With great anticipation, and for many businesses some apprehension, we await the finalization and launch of the SEC’s proposed rules to enhance and standardize climate-related disclosures for investors. Though there is much debate and scrutiny of elements of the rule, industry consensus points to a likely enforcement of all or some of the proposed rule to occur in 2023, and thereafter enter into force for many companies beginning in 2024. While the precise timeline around the release of the rule is still unclear, there is much a business can do today to prepare.
Read on for 10 things you need to know about the rule, including tips from Schneider Electric Sustainability Business experts, partners, and customers on how to prepare.
1. The proposed rule states that all publicly traded companies in the U.S. must comply with climate-related disclosures.
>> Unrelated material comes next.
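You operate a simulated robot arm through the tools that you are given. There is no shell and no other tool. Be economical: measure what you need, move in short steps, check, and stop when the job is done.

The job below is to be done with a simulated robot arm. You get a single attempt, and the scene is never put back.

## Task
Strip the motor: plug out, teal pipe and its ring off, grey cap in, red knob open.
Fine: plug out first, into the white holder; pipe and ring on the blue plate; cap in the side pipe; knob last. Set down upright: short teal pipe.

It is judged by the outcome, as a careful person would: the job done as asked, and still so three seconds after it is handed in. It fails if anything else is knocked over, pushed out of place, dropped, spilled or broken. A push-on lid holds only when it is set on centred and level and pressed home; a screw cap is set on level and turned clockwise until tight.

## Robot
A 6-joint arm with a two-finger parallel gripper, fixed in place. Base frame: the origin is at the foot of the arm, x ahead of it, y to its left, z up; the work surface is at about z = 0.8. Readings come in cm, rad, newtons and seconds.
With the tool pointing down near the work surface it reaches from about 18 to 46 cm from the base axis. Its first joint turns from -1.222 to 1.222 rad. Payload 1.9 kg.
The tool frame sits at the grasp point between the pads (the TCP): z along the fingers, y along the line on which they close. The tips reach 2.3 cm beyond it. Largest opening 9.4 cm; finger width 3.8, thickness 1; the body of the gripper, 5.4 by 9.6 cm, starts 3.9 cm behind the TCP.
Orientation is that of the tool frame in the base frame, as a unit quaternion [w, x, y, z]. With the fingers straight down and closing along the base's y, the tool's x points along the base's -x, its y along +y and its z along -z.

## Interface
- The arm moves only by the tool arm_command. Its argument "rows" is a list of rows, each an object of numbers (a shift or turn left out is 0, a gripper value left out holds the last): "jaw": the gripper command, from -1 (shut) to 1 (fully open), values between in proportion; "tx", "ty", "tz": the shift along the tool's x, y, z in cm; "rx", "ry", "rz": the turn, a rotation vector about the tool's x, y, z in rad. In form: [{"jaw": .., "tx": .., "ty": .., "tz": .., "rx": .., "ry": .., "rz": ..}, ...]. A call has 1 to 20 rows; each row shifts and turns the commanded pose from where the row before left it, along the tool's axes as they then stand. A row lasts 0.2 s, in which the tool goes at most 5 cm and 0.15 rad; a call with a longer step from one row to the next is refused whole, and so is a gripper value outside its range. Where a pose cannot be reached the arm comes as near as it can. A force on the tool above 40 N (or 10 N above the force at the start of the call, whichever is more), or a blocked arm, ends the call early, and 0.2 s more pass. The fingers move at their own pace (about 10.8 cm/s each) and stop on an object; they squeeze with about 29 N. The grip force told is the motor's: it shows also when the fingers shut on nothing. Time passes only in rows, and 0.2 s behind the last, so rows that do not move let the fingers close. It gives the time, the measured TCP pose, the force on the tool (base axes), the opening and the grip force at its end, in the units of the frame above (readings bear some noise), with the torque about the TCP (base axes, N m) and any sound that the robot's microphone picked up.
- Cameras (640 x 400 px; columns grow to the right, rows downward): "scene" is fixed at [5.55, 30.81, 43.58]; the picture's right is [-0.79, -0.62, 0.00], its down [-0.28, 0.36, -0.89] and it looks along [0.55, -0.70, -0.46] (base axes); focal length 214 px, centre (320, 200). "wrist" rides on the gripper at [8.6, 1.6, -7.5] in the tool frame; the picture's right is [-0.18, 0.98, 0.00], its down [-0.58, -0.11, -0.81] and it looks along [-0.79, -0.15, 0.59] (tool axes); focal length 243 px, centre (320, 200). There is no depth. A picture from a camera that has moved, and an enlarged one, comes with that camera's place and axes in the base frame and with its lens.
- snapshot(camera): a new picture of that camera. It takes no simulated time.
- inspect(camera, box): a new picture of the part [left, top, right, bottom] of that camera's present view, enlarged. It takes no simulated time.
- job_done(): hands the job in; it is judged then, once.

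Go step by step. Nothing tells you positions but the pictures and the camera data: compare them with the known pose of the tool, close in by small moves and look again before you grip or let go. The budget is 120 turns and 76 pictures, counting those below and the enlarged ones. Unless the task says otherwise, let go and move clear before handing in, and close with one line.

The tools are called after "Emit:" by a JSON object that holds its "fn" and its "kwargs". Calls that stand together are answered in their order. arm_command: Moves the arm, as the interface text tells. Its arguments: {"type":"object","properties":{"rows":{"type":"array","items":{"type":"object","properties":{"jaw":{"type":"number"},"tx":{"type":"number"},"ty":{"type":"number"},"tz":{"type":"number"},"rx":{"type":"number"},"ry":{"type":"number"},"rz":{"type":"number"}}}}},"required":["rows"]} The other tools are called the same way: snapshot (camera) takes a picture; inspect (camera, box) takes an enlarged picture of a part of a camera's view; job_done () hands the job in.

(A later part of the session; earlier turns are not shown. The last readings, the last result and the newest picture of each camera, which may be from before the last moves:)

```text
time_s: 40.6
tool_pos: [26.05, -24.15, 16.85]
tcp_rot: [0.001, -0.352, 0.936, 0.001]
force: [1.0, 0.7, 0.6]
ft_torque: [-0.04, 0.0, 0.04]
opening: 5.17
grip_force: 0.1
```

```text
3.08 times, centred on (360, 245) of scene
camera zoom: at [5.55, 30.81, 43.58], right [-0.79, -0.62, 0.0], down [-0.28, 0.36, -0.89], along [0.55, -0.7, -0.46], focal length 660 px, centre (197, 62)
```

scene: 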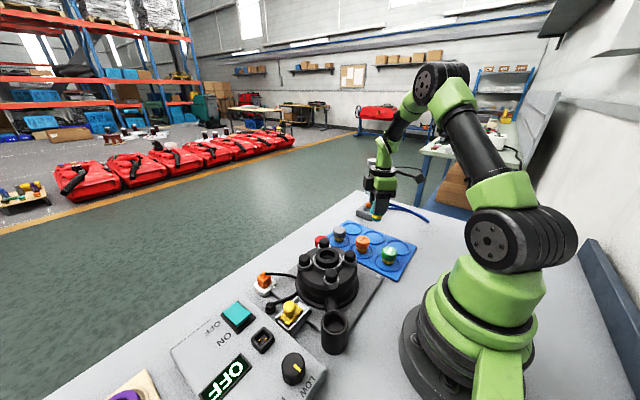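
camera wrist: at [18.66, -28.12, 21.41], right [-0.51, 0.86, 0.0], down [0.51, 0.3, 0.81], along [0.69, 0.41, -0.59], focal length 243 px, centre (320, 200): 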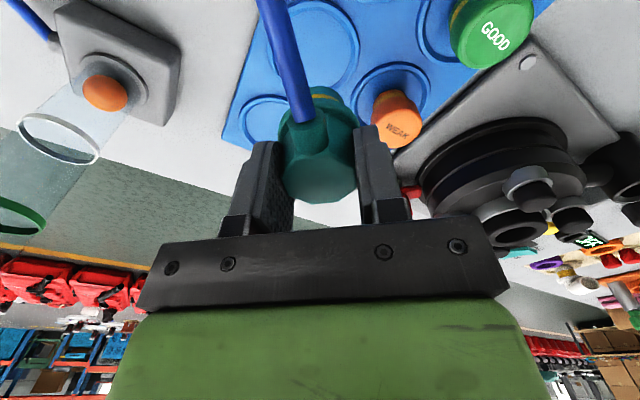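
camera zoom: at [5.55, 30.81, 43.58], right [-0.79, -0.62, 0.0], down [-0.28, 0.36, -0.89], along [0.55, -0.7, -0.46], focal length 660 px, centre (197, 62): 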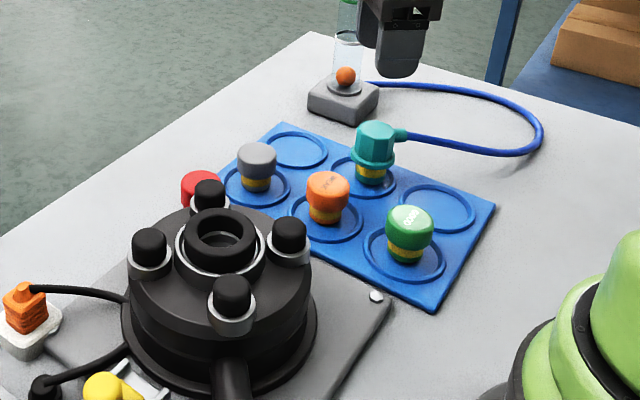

What this means is that the SEC will require all companies that appear on the U.S. stock exchange to comply with the new rule. Moving forward, businesses will be required to disclose their climate-related risk and emissions. According to the proposed rule, these disclosures will include companies’ Scope 1 and 2 emissions and Scope 3 if material to your business operations.
2. The main objective of the proposed rule is to support investor decision-making. The SEC maintains that its responsibility is to protect and uphold the public’s interest, and that quantifying climate risk for potential investors is a critical part of this duty.
3. The proposed rule will align to existing reporting frameworks, like the Task Force on Climate-related Financial Disclosures (TCFD) and the Greenhouse Gas Protocol (GHG). For the most part, it is not intended to create extra reporting burden; rather it will build upon the frameworks that companies are already familiar with.
4. Climate risks, both operational and financial, whether from physical or transition risks, are to be disclosed under the proposed rule.
5. Having internal, company-wide conversations with financial, legal, operations, procurement, investor relations, and supply chain teams is an effective way to plan what changes may be needed to comply with the rule. It may be wise to even engage the C-suite and board to begin to flesh out how these changes will impact risk management and governance at the highest levels. In general, this is an action that can and should be taken before the proposed rule is put into effect.
6. The rule stipulates that certain businesses must attain limited assurance first, and then reasonable assurance thereafter. Assurance is the process of receiving unbiased third-party verification on GHG emissions data. Picking an experienced assurance partner is important. Companies should look for partners with deep experience in these technical processes and who can add their expertise to these conversations.
7. Schneider Electric recommends conducting a gap analysis sooner rather than later. Undertake the exercise to measure your current ESG and climate disclosures against the SEC’s proposed rule now to better understand where your company stands. This helps in setting reasonable and timely expectations throughout the company in preparation for the finalized rule. It is expected that voluntary programs will remain independent and eventually will adapt their requirements to the SEC proposal.
8. We also recommend identifying what resources your company will need moving forward to bridge the gap in its preparedness for the rule to take full effect. This will give insight now as to the potential costs, recruitment and staffing, company restructuring, etc. that may be required under the final rule.
9. If it doesn’t already exist at your company, now is the time to advocate for and develop an internal team dedicated to sustainability. It will not be enough to have one or two people managing the “tsunami” of sustainable expectations coming for companies, and you should act accordingly in your staffing efforts. A well-rounded team of individuals assigned to these tasks will allow for a smoother and streamlined workflow. The partnership of an experienced consultant can also prove invaluable in avoiding pitfalls and maximizing your efforts across both voluntary and mandatory reporting activities.
10. Finally, be patient! There will be a learning curve for all of those involved once the rule is finalized and remembering to be patient as you learn and understand what the rule is asking from you, and your company at large, is good practice.
The prospect of mandatory climate reporting in the U.S. is a big step toward greater transparency for investors and other stakeholders, but for many businesses will mean changes in their operations and reporting processes. The bottom line is that climate disclosure is not going away, and nearly all businesses, in one way or another, will be impacted by the enactment of this rule. The good news is that businesses already reporting to CDP and exploring alignment with frameworks like TCFD have a head start, and there are many steps you can take today to position your organization for success no matter the outcome of the rule.